Title: Persian Garlands of Stars: Islamicate and Indic Astral Sciences in Seventeenth-Century North India
Description:
Abstract This paper offers a study of Mullā Farīd and Mullā Ṭayyib, two astronomers active in several North Indian courts in the first half of the seventeenth century.
The lives and works of these two brothers illustrate the central role of mathematical astronomy and astrology in the science of the time and its use by Indian Muslim nobility.
They also document the familiarity of Indian Muslim scholars with Indic astrology and its practice in Muslim milieux.
Mathematical astronomy was very much alive in seventeenth-century Mughal India, and Persian-writing scholars were commenting and revising the astronomical data and mathematics transmitted from the Maragha and Samarqand schools of astronomy.
Their intellectual activities are also better understood in the context of the avid interest in occult sciences cultivated by early modern Persianate societies, and more particularly by the Mughal court.
Mathematical astronomy was nurtured for the precise purpose of casting horoscopes and creating astrological almanacs.
Astrological practices in North-Indian courts, including Delhi, the Mughal imperial capital, were evidently mixed and flavoured with elements from both Islamicate and Indic traditions.

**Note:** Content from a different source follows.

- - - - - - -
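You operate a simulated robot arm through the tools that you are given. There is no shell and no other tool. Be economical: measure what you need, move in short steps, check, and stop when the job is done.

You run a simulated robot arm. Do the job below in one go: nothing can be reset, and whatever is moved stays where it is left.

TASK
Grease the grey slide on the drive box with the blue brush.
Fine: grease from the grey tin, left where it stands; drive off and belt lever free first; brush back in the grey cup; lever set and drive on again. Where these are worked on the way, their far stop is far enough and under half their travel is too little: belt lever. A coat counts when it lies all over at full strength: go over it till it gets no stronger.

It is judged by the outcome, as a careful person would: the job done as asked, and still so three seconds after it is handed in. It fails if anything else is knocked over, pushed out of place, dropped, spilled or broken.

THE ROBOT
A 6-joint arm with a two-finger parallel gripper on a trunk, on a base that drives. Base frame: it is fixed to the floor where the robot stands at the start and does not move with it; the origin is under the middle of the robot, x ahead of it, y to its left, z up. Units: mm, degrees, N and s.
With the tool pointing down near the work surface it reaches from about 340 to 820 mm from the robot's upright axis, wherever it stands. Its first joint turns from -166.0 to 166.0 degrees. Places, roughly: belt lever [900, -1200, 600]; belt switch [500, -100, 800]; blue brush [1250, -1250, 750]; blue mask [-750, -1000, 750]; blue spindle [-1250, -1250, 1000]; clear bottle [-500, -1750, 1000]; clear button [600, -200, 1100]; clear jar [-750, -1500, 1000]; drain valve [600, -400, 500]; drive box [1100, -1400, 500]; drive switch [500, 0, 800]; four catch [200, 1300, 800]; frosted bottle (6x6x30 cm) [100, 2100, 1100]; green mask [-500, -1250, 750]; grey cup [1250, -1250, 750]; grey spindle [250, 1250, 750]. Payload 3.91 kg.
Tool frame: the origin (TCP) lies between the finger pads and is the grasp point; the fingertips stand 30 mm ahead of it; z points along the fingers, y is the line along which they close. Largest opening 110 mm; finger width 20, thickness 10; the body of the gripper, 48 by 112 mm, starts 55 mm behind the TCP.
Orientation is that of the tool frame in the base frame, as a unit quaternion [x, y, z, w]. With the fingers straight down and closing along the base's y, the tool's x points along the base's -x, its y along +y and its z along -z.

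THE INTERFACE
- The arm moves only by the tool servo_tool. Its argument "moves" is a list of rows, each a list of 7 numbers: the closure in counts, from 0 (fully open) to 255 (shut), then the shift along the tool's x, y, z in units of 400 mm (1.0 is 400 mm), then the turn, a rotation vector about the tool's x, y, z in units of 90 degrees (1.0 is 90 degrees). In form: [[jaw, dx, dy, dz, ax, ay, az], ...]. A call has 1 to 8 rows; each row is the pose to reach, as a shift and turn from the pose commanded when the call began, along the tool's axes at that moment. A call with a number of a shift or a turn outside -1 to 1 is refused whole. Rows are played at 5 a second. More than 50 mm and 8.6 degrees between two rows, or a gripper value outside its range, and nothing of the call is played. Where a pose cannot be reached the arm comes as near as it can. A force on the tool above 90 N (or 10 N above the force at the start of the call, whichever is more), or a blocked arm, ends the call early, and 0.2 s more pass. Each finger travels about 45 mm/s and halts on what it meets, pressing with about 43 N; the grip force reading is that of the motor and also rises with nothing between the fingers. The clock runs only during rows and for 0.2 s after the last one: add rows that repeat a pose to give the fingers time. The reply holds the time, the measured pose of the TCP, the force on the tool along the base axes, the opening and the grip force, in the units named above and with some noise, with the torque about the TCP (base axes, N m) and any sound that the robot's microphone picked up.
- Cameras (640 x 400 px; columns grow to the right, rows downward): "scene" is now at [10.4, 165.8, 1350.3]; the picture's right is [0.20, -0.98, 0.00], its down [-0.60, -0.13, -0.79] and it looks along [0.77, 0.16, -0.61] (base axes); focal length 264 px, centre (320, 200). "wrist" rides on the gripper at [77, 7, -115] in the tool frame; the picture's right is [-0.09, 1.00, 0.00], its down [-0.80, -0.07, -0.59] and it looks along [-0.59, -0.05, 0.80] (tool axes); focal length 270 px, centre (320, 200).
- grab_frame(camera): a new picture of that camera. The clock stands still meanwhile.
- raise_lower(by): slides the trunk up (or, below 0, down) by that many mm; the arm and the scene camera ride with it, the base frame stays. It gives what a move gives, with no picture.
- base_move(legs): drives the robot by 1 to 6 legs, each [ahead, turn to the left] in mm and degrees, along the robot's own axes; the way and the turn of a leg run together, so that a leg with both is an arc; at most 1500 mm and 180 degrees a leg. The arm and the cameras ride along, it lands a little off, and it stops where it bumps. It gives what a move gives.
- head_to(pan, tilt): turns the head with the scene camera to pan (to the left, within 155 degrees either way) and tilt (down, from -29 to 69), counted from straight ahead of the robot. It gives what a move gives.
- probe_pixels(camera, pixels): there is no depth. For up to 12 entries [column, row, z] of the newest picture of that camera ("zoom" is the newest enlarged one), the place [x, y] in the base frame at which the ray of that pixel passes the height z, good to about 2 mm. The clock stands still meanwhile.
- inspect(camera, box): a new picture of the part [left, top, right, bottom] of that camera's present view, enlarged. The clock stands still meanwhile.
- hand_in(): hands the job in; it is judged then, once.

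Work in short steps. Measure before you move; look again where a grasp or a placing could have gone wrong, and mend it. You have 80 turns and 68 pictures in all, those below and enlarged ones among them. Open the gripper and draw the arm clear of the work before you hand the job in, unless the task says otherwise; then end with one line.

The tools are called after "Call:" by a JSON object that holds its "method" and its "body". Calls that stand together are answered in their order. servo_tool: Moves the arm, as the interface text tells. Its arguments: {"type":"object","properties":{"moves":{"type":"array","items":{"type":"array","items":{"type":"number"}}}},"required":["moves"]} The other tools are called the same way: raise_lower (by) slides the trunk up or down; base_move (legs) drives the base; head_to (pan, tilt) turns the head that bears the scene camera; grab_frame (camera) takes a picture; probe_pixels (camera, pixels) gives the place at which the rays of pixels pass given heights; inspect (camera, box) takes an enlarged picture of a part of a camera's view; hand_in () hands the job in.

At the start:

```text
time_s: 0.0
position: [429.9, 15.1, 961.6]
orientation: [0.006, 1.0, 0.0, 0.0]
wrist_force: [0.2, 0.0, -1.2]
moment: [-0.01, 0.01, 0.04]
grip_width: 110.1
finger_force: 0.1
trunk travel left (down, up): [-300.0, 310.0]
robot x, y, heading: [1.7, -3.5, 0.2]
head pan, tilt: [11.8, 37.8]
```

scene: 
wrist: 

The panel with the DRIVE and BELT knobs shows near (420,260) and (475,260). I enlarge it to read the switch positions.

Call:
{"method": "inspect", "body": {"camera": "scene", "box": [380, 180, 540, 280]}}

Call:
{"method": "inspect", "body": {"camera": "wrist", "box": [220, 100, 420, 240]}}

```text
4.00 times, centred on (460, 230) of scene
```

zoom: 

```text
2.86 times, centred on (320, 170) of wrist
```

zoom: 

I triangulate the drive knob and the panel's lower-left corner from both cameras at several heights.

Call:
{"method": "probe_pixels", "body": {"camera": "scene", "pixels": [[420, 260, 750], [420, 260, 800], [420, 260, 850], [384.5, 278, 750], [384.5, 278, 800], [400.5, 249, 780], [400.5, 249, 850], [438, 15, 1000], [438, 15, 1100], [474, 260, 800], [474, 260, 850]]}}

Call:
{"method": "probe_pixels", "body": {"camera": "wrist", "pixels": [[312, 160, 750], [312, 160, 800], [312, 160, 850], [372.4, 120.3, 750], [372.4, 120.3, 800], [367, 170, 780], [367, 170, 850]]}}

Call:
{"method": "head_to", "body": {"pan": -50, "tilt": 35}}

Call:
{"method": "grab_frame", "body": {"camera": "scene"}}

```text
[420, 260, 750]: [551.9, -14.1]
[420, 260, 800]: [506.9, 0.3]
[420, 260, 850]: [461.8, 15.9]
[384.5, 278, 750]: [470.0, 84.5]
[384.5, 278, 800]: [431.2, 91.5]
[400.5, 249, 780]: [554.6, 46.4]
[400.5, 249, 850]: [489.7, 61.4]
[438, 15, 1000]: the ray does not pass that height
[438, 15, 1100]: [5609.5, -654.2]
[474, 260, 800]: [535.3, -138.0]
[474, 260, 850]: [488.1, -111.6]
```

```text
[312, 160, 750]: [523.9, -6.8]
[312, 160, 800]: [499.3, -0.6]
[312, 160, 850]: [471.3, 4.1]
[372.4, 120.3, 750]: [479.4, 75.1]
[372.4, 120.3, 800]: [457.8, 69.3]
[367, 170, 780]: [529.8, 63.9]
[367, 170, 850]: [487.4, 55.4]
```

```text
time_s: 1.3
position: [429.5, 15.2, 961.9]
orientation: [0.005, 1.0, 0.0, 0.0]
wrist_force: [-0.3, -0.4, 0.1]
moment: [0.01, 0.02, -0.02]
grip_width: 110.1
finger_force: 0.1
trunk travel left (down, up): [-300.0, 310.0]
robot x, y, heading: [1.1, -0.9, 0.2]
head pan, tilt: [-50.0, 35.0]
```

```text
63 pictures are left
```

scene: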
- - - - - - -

Knowledge was widely shared across languages and scientific interests went well beyond religious denominations.
Crucially too, the exchange between the Persian and the Sanskrit scholastic worlds was sponsored by Mughal patrons and resulted in scientific translations from one language to the other.
A closer reading of Mullā Farīd and Mullā Ṭayyib’s Persian works allows us to see that besides their more classical astronomical works, the two brothers shared a common interest in Indic methods of prognostication, in particular muhūrtaśāstra, the science of electing an auspicious moment to perform a certain action.
In this paper, we elucidate an intricate dossier on the “bust hours,” an ancient prognostication method popular with Islamicate astrologers.
Identified by Islamicate scholars as coming ultimately from India, the source of many features of Islamicate astrology, these bust hours were reinterpreted on Indian soil by Mullā Farīd and Mullā Ṭayyib in light of their first-hand knowledge of muhūrtaśāstra.
In this manner, these bust hours came back full circle to the original Indian prognostication practices.